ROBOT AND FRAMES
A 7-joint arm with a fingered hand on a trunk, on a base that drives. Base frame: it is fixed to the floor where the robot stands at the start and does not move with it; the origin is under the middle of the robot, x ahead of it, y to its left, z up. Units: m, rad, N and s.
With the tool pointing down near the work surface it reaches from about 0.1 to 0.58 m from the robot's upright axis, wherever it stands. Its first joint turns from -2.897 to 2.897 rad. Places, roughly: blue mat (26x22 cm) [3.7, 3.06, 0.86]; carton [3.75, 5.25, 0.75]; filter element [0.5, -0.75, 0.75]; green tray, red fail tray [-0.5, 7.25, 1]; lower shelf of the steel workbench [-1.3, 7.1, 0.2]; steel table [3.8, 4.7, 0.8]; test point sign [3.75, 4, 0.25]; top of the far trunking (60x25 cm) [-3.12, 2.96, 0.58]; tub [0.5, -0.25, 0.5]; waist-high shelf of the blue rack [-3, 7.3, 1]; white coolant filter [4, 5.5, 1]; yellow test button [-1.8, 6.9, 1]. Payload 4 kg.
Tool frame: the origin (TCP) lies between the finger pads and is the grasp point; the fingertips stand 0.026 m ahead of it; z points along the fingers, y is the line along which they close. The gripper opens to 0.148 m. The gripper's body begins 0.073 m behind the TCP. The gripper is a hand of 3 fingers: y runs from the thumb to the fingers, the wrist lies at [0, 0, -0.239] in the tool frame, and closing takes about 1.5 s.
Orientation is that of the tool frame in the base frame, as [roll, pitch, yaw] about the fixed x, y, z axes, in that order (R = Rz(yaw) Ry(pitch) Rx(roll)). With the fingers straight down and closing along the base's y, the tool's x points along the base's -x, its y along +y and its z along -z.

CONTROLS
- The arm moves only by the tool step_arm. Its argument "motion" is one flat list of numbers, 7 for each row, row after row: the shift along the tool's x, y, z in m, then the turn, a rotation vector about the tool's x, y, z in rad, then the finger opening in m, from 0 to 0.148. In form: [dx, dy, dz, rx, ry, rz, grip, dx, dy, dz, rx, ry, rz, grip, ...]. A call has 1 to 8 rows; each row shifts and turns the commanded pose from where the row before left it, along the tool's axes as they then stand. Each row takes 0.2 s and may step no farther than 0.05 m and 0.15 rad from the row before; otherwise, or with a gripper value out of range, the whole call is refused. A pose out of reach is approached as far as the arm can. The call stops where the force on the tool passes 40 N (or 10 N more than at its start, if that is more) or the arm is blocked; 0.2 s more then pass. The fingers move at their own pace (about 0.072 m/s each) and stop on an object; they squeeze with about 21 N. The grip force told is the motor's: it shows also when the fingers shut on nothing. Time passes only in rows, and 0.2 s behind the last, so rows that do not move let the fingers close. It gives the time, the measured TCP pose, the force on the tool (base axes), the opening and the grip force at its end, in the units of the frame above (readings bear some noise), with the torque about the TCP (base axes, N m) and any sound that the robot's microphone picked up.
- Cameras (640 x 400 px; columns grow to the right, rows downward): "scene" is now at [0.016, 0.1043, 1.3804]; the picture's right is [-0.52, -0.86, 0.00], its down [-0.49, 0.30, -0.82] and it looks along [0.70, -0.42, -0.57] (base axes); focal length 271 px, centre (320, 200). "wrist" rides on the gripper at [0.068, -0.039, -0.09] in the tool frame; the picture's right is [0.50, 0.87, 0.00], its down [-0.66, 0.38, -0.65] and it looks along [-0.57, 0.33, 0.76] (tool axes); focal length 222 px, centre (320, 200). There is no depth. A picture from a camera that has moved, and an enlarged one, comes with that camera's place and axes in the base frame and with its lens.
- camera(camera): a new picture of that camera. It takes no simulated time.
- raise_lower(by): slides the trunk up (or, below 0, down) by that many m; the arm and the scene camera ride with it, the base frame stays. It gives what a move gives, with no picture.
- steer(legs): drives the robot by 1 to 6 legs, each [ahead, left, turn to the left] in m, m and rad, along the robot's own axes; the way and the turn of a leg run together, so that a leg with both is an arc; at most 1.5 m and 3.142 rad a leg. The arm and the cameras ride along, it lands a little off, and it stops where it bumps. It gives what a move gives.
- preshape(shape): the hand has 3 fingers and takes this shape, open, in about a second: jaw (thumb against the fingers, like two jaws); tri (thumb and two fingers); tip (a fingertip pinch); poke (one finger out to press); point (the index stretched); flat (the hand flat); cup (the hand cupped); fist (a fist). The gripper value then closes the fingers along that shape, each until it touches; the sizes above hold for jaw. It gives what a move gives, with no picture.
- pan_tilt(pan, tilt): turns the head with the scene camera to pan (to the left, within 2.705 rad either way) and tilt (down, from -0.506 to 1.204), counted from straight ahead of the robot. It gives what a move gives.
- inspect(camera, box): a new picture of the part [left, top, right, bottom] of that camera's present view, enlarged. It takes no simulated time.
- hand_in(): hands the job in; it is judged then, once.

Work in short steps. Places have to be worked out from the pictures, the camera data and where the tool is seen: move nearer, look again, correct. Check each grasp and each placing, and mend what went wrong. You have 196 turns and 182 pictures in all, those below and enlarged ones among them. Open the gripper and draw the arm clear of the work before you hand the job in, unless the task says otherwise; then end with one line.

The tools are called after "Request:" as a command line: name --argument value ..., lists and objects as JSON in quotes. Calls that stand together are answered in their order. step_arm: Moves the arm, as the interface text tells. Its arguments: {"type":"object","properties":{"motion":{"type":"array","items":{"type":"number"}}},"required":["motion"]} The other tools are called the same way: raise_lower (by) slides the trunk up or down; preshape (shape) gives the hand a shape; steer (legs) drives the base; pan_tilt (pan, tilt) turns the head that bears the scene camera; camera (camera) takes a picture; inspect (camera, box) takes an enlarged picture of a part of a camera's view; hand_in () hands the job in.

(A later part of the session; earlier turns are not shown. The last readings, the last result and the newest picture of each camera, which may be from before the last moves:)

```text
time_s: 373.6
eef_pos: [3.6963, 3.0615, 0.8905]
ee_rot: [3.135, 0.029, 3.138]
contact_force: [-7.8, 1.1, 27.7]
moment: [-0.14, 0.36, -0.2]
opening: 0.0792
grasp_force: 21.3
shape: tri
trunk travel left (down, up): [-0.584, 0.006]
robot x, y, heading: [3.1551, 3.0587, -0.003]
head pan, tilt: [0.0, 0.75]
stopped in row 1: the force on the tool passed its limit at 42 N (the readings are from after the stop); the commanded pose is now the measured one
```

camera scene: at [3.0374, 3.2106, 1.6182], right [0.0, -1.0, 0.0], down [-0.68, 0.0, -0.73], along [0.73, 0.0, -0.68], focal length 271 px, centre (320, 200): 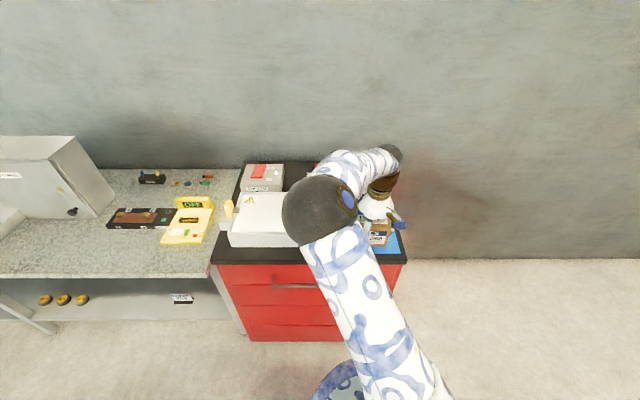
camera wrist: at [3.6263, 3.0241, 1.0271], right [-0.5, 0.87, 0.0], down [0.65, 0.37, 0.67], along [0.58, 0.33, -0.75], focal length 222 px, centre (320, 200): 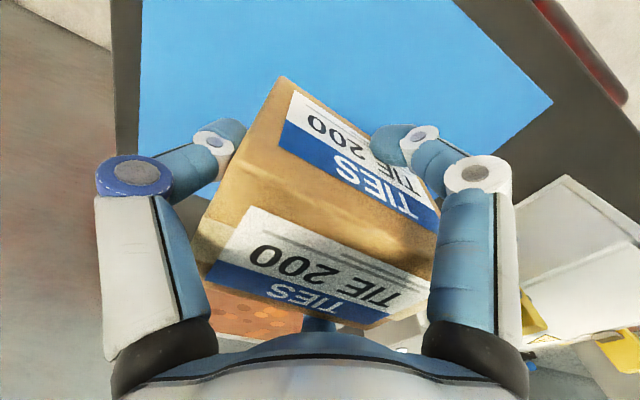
----
# [Task prompt]
Reproduce the material above in full, exactly, with no images. The answer is a JSON array that holds each line as a string and skips blank lines.

# [Problem solution]
[
  "ROBOT AND FRAMES",
  "A 7-joint arm with a fingered hand on a trunk, on a base that drives. Base frame: it is fixed to the floor where the robot stands at the start and does not move with it; the origin is under the middle of the robot, x ahead of it, y to its left, z up. Units: m, rad, N and s.",
  "With the tool pointing down near the work surface it reaches from about 0.1 to 0.58 m from the robot's upright axis, wherever it stands. Its first joint turns from -2.897 to 2.897 rad. Places, roughly: blue mat (26x22 cm) [3.7, 3.06, 0.86]; carton [3.75, 5.25, 0.75]; filter element [0.5, -0.75, 0.75]; green tray, red fail tray [-0.5, 7.25, 1]; lower shelf of the steel workbench [-1.3, 7.1, 0.2]; steel table [3.8, 4.7, 0.8]; test point sign [3.75, 4, 0.25]; top of the far trunking (60x25 cm) [-3.12, 2.96, 0.58]; tub [0.5, -0.25, 0.5]; waist-high shelf of the blue rack [-3, 7.3, 1]; white coolant filter [4, 5.5, 1]; yellow test button [-1.8, 6.9, 1]. Payload 4 kg.",
  "Tool frame: the origin (TCP) lies between the finger pads and is the grasp point; the fingertips stand 0.026 m ahead of it; z points along the fingers, y is the line along which they close. The gripper opens to 0.148 m. The gripper's body begins 0.073 m behind the TCP. The gripper is a hand of 3 fingers: y runs from the thumb to the fingers, the wrist lies at [0, 0, -0.239] in the tool frame, and closing takes about 1.5 s.",
  "Orientation is that of the tool frame in the base frame, as [roll, pitch, yaw] about the fixed x, y, z axes, in that order (R = Rz(yaw) Ry(pitch) Rx(roll)). With the fingers straight down and closing along the base's y, the tool's x points along the base's -x, its y along +y and its z along -z.",
  "CONTROLS",
  "- The arm moves only by the tool step_arm. Its argument \"motion\" is one flat list of numbers, 7 for each row, row after row: the shift along the tool's x, y, z in m, then the turn, a rotation vector about the tool's x, y, z in rad, then the finger opening in m, from 0 to 0.148. In form: [dx, dy, dz, rx, ry, rz, grip, dx, dy, dz, rx, ry, rz, grip, ...]. A call has 1 to 8 rows; each row shifts and turns the commanded pose from where the row before left it, along the tool's axes as they then stand. Each row takes 0.2 s and may step no farther than 0.05 m and 0.15 rad from the row before; otherwise, or with a gripper value out of range, the whole call is refused. A pose out of reach is approached as far as the arm can. The call stops where the force on the tool passes 40 N (or 10 N more than at its start, if that is more) or the arm is blocked; 0.2 s more then pass. The fingers move at their own pace (about 0.072 m/s each) and stop on an object; they squeeze with about 21 N. The grip force told is the motor's: it shows also when the fingers shut on nothing. Time passes only in rows, and 0.2 s behind the last, so rows that do not move let the fingers close. It gives the time, the measured TCP pose, the force on the tool (base axes), the opening and the grip force at its end, in the units of the frame above (readings bear some noise), with the torque about the TCP (base axes, N m) and any sound that the robot's microphone picked up.",
  "- Cameras (640 x 400 px; columns grow to the right, rows downward): \"scene\" is now at [0.016, 0.1043, 1.3804]; the picture's right is [-0.52, -0.86, 0.00], its down [-0.49, 0.30, -0.82] and it looks along [0.70, -0.42, -0.57] (base axes); focal length 271 px, centre (320, 200). \"wrist\" rides on the gripper at [0.068, -0.039, -0.09] in the tool frame; the picture's right is [0.50, 0.87, 0.00], its down [-0.66, 0.38, -0.65] and it looks along [-0.57, 0.33, 0.76] (tool axes); focal length 222 px, centre (320, 200). There is no depth. A picture from a camera that has moved, and an enlarged one, comes with that camera's place and axes in the base frame and with its lens.",
  "- camera(camera): a new picture of that camera. It takes no simulated time.",
  "- raise_lower(by): slides the trunk up (or, below 0, down) by that many m; the arm and the scene camera ride with it, the base frame stays. It gives what a move gives, with no picture.",
  "- steer(legs): drives the robot by 1 to 6 legs, each [ahead, left, turn to the left] in m, m and rad, along the robot's own axes; the way and the turn of a leg run together, so that a leg with both is an arc; at most 1.5 m and 3.142 rad a leg. The arm and the cameras ride along, it lands a little off, and it stops where it bumps. It gives what a move gives.",
  "- preshape(shape): the hand has 3 fingers and takes this shape, open, in about a second: jaw (thumb against the fingers, like two jaws); tri (thumb and two fingers); tip (a fingertip pinch); poke (one finger out to press); point (the index stretched); flat (the hand flat); cup (the hand cupped); fist (a fist). The gripper value then closes the fingers along that shape, each until it touches; the sizes above hold for jaw. It gives what a move gives, with no picture.",
  "- pan_tilt(pan, tilt): turns the head with the scene camera to pan (to the left, within 2.705 rad either way) and tilt (down, from -0.506 to 1.204), counted from straight ahead of the robot. It gives what a move gives.",
  "- inspect(camera, box): a new picture of the part [left, top, right, bottom] of that camera's present view, enlarged. It takes no simulated time.",
  "- hand_in(): hands the job in; it is judged then, once.",
  "Work in short steps. Places have to be worked out from the pictures, the camera data and where the tool is seen: move nearer, look again, correct. Check each grasp and each placing, and mend what went wrong. You have 196 turns and 182 pictures in all, those below and enlarged ones among them. Open the gripper and draw the arm clear of the work before you hand the job in, unless the task says otherwise; then end with one line.",
  "The tools are called after \"Request:\" as a command line: name --argument value ..., lists and objects as JSON in quotes. Calls that stand together are answered in their order. step_arm: Moves the arm, as the interface text tells. Its arguments: {\"type\":\"object\",\"properties\":{\"motion\":{\"type\":\"array\",\"items\":{\"type\":\"number\"}}},\"required\":[\"motion\"]} The other tools are called the same way: raise_lower (by) slides the trunk up or down; preshape (shape) gives the hand a shape; steer (legs) drives the base; pan_tilt (pan, tilt) turns the head that bears the scene camera; camera (camera) takes a picture; inspect (camera, box) takes an enlarged picture of a part of a camera's view; hand_in () hands the job in.",
  "(A later part of the session; earlier turns are not shown. The last readings, the last result and the newest picture of each camera, which may be from before the last moves:)",
  "```text",
  "time_s: 373.6",
  "eef_pos: [3.6963, 3.0615, 0.8905]",
  "ee_rot: [3.135, 0.029, 3.138]",
  "contact_force: [-7.8, 1.1, 27.7]",
  "moment: [-0.14, 0.36, -0.2]",
  "opening: 0.0792",
  "grasp_force: 21.3",
  "shape: tri",
  "trunk travel left (down, up): [-0.584, 0.006]",
  "robot x, y, heading: [3.1551, 3.0587, -0.003]",
  "head pan, tilt: [0.0, 0.75]",
  "stopped in row 1: the force on the tool passed its limit at 42 N (the readings are from after the stop); the commanded pose is now the measured one",
  "```",
  "camera scene: at [3.0374, 3.2106, 1.6182], right [0.0, -1.0, 0.0], down [-0.68, 0.0, -0.73], along [0.73, 0.0, -0.68], focal length 271 px, centre (320, 200): ",
  "camera wrist: at [3.6263, 3.0241, 1.0271], right [-0.5, 0.87, 0.0], down [0.65, 0.37, 0.67], along [0.58, 0.33, -0.75], focal length 222 px, centre (320, 200): "
]